Look through the data below. Pick out the lines holding the string "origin".
____ Provided data
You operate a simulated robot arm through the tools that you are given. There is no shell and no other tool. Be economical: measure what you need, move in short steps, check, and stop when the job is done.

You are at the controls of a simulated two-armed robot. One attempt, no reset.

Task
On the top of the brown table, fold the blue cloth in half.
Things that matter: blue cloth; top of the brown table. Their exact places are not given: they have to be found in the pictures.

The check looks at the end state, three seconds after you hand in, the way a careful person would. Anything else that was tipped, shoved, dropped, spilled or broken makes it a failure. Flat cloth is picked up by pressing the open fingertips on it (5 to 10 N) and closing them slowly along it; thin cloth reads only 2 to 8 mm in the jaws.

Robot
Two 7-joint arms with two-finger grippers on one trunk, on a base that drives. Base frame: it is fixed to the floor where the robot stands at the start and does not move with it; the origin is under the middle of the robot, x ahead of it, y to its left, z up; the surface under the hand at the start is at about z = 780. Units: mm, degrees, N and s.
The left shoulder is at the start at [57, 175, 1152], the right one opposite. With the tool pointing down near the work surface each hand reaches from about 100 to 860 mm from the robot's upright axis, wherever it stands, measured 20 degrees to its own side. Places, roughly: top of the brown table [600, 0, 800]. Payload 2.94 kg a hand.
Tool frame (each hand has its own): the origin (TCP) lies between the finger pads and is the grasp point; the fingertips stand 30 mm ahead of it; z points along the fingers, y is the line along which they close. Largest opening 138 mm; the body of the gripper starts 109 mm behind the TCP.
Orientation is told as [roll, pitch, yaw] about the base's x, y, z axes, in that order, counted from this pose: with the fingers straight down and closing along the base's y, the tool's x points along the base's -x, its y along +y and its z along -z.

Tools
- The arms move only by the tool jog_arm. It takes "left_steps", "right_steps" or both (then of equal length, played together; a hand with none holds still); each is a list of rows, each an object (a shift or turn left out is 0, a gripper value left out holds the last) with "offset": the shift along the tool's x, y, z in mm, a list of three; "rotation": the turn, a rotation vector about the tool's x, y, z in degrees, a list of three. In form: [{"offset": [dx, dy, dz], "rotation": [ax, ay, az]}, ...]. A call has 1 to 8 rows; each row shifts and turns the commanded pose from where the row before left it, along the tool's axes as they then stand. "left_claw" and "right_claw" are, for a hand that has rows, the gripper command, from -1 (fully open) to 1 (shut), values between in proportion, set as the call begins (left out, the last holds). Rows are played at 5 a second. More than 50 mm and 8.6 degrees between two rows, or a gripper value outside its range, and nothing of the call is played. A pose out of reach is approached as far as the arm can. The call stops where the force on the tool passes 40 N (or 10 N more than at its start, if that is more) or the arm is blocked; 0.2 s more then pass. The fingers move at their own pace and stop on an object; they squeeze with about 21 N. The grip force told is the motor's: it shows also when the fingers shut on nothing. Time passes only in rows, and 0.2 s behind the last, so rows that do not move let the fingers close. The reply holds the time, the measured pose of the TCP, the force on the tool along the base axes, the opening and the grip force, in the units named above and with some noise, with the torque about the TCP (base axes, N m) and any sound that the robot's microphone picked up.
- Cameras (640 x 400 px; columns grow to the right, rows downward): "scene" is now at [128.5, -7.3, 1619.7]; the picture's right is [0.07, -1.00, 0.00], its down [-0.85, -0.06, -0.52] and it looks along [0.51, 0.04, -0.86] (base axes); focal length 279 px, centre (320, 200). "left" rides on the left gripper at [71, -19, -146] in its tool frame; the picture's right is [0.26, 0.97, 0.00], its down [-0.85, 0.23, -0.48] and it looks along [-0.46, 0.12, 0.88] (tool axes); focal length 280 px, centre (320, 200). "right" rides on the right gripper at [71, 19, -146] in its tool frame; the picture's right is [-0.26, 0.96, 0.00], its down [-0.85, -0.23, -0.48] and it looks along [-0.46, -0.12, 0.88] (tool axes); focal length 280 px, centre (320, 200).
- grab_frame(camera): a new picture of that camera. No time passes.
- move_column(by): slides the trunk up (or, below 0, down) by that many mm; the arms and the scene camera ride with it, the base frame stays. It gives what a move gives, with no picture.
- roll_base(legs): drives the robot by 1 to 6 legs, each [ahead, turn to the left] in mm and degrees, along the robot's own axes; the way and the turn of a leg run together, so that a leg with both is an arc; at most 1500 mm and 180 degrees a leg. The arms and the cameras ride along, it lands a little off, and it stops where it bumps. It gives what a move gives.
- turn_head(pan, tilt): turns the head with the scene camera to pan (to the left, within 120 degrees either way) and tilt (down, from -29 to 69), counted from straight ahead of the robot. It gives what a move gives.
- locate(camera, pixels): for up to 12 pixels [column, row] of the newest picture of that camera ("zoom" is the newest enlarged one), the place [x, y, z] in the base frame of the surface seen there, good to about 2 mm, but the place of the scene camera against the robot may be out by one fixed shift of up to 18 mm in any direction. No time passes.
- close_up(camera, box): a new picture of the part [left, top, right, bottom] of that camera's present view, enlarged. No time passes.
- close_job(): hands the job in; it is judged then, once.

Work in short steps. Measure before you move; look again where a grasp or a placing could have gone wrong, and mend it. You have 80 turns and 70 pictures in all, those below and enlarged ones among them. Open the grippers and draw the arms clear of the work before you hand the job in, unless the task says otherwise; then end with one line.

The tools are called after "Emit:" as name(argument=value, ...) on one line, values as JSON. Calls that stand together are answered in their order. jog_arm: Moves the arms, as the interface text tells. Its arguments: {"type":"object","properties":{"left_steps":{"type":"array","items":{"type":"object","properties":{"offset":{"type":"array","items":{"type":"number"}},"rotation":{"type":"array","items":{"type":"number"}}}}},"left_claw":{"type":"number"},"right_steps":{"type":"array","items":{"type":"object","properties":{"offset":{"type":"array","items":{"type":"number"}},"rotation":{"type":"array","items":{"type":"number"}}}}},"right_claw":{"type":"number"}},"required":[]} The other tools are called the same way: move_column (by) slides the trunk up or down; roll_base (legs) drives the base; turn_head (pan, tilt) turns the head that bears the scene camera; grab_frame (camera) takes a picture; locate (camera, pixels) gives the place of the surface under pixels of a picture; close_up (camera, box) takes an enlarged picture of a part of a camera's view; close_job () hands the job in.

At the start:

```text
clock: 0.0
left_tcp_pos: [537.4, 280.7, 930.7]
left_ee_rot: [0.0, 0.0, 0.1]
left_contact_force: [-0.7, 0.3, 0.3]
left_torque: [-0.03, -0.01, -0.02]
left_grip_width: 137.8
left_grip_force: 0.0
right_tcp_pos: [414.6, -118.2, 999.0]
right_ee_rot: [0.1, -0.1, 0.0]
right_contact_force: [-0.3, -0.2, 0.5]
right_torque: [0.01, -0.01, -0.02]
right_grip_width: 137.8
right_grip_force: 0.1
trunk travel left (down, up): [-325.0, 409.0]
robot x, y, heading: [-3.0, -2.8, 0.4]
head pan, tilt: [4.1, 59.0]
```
________
● Task answer
Two 7-joint arms with two-finger grippers on one trunk, on a base that drives. Base frame: it is fixed to the floor where the robot stands at the start and does not move with it; the origin is under the middle of the robot, x ahead of it, y to its left, z up; the surface under the hand at the start is at about z = 780. Units: mm, degrees, N and s.
Tool frame (each hand has its own): the origin (TCP) lies between the finger pads and is the grasp point; the fingertips stand 30 mm ahead of it; z points along the fingers, y is the line along which they close. Largest opening 138 mm; the body of the gripper starts 109 mm behind the TCP.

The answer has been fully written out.